Having strong instructional leaders in every school is a prerequisite for achieving good learning outcomes. My almost 30 years experience in the profession tells me that there is no substitute for good leaders. This is corroborated by an American school turn around champion, Linda Wayman when she says those privileged to lead schools must lead and lead well because “leaders make the impossible possible.” It goes without saying that the challenge of leadership in our public schools requires urgent attention.

Conspicuously absent in our system is a deliberate and focused school management development programme. Teacher production should go hand in hand with a school leadership development agenda because once in the field, the teachers must be governed and governed well. The fate of our yesteryear schools rested almost entirely in the invisible hands of God. Without a deliberate secondary school leadership development programme, providence gave us born, passionate and naturally gifted school leaders.

The system was blessed with the likes of Opelo Makhandlela, Mosimanegape Mophuting, the late Edwin Keatimilwe, Tshokologo Dineo, Collie Monkge, Kamogelo Pule, Daman Thapa, Tiroeoente Pheto, Peter Appiah, to name but a few. These were teachers who rose through the teaching ranks to managerial posts with little or no training on instructional leadership. But to their credit, they gave a good account of themselves.

These past unsung heroes and heroines were a rare breed armed with love and passion. Their patriotism was quiet but deep. They served education with distinction and their common denominator is this uncommon feature of subordinating personal interests to national interests. Presently, there is a handful of serving school principals in the country who are matching the calibre of yesteryear school principals. As if hoping for more acts of divine providence in terms of feeding the system with leaders, no efforts were made to secure the future through a development of a robust culture of continuing professional development. After all the results were coming and the system rested on its laurels and never prepared for future challenges. As fate would have it, once this rare crop of leaders exited the system many secondary schools started experiencing leadership challenges. Now the results are not coming, it is clear that every aspiring and serving principal must undergo instructional leadership training. Of course schools might be experiencing the additional challenge of lacking the necessary equipment but availability of resources does not guarantee results.

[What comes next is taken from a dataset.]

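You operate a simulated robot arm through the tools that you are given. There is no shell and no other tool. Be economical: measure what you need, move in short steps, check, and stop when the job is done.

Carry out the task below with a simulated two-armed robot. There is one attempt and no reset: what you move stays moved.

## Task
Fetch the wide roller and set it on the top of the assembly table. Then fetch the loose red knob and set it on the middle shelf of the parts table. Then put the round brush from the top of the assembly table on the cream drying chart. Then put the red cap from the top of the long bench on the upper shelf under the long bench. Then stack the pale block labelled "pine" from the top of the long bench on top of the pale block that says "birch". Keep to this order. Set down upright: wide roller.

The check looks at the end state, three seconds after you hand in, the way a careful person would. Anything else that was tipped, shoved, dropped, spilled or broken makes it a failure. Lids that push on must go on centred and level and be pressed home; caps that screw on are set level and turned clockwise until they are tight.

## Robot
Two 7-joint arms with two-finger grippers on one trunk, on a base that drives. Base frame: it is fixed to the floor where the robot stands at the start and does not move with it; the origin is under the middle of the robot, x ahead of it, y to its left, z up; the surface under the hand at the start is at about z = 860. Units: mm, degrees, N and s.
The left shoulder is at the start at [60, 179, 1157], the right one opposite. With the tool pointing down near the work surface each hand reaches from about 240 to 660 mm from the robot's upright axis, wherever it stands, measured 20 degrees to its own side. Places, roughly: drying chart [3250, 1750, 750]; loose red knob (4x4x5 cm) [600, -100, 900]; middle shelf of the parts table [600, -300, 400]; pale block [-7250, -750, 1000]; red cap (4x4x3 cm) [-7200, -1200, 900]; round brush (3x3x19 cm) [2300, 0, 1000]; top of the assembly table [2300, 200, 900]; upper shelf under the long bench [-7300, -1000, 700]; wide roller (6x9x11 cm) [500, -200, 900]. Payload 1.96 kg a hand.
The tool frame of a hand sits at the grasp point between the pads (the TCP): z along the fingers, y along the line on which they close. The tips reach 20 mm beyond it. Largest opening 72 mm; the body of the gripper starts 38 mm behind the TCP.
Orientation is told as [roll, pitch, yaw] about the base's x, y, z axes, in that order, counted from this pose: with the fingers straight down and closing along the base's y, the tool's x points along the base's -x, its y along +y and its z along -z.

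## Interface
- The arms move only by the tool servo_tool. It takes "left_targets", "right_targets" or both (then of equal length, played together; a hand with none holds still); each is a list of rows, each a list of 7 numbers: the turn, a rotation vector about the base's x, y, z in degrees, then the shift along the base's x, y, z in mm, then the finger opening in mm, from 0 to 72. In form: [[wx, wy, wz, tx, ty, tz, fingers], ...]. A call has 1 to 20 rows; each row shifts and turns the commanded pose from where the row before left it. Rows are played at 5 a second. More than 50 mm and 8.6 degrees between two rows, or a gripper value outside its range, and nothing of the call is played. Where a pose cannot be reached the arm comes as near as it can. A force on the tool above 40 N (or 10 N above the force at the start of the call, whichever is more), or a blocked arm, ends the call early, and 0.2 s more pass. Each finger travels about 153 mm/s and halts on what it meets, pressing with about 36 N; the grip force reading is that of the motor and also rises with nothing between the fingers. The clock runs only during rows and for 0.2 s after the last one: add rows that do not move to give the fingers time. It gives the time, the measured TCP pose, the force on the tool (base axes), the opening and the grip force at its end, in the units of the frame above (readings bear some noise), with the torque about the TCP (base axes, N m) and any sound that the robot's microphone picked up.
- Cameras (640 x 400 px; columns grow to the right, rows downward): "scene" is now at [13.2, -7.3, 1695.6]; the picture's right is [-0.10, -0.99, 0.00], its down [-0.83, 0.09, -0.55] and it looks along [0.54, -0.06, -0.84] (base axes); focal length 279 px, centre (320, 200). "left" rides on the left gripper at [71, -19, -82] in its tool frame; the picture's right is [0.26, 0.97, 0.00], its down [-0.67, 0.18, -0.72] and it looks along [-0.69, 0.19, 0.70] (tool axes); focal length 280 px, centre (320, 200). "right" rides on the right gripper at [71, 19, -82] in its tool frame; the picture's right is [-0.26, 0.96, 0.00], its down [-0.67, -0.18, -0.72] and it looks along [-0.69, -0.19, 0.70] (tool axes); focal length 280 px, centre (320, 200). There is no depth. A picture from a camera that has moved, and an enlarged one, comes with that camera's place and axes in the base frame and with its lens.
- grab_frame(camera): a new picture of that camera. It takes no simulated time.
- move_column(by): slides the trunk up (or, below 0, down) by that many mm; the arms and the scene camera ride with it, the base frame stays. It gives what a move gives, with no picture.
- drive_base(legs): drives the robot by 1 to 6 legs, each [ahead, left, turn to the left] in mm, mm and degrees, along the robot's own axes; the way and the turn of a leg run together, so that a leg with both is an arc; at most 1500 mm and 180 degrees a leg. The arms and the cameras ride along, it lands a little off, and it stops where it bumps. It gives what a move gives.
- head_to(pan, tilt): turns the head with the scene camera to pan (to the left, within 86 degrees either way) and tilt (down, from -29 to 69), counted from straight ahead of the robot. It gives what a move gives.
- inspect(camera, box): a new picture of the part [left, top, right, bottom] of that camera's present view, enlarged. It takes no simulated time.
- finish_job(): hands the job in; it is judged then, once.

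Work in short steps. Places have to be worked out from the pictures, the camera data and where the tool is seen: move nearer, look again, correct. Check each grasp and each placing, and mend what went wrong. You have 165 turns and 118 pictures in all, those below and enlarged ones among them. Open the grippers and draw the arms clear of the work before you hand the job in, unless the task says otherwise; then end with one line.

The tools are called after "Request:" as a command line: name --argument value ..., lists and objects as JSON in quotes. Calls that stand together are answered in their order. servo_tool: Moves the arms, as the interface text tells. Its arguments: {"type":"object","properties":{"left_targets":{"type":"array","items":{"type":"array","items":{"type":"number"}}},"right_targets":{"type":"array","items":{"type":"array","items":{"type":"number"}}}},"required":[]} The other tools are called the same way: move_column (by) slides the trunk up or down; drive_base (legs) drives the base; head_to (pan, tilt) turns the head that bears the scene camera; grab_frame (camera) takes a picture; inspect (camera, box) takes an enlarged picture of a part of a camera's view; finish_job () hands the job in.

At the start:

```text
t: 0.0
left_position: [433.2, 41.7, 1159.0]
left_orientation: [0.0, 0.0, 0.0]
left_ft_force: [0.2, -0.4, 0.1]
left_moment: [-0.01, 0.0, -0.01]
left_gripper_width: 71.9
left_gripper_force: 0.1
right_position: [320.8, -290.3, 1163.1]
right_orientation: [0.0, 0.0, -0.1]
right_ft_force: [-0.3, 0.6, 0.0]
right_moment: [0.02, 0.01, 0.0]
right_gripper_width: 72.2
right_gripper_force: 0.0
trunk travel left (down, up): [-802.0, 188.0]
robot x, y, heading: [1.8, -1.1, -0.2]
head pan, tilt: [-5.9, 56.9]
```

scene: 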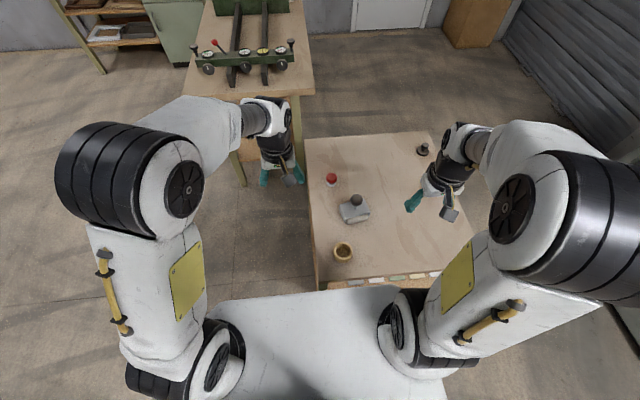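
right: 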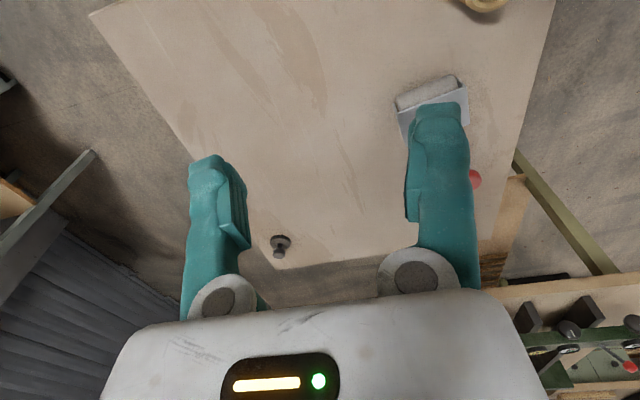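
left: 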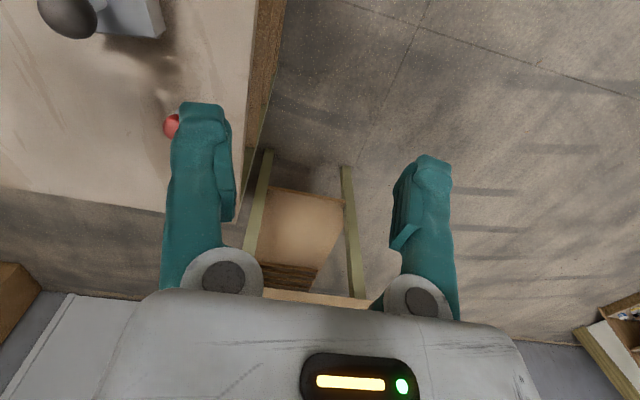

Leadership remains paramount in the quest for quality student outcomes. Adequately resourced schools can still under-perform without sound school governance. Professor Jaap Kuiper sums up the discussion well when he said, “It is important to point out that in any country and any education system, school management and teachers will complain about a lack of resources.

This is often partly a well-founded complaint. However, equally so, there is often a lack of vision, drive and engagement in actually using the resources available to their full potential.” The school principal is indeed the game changer.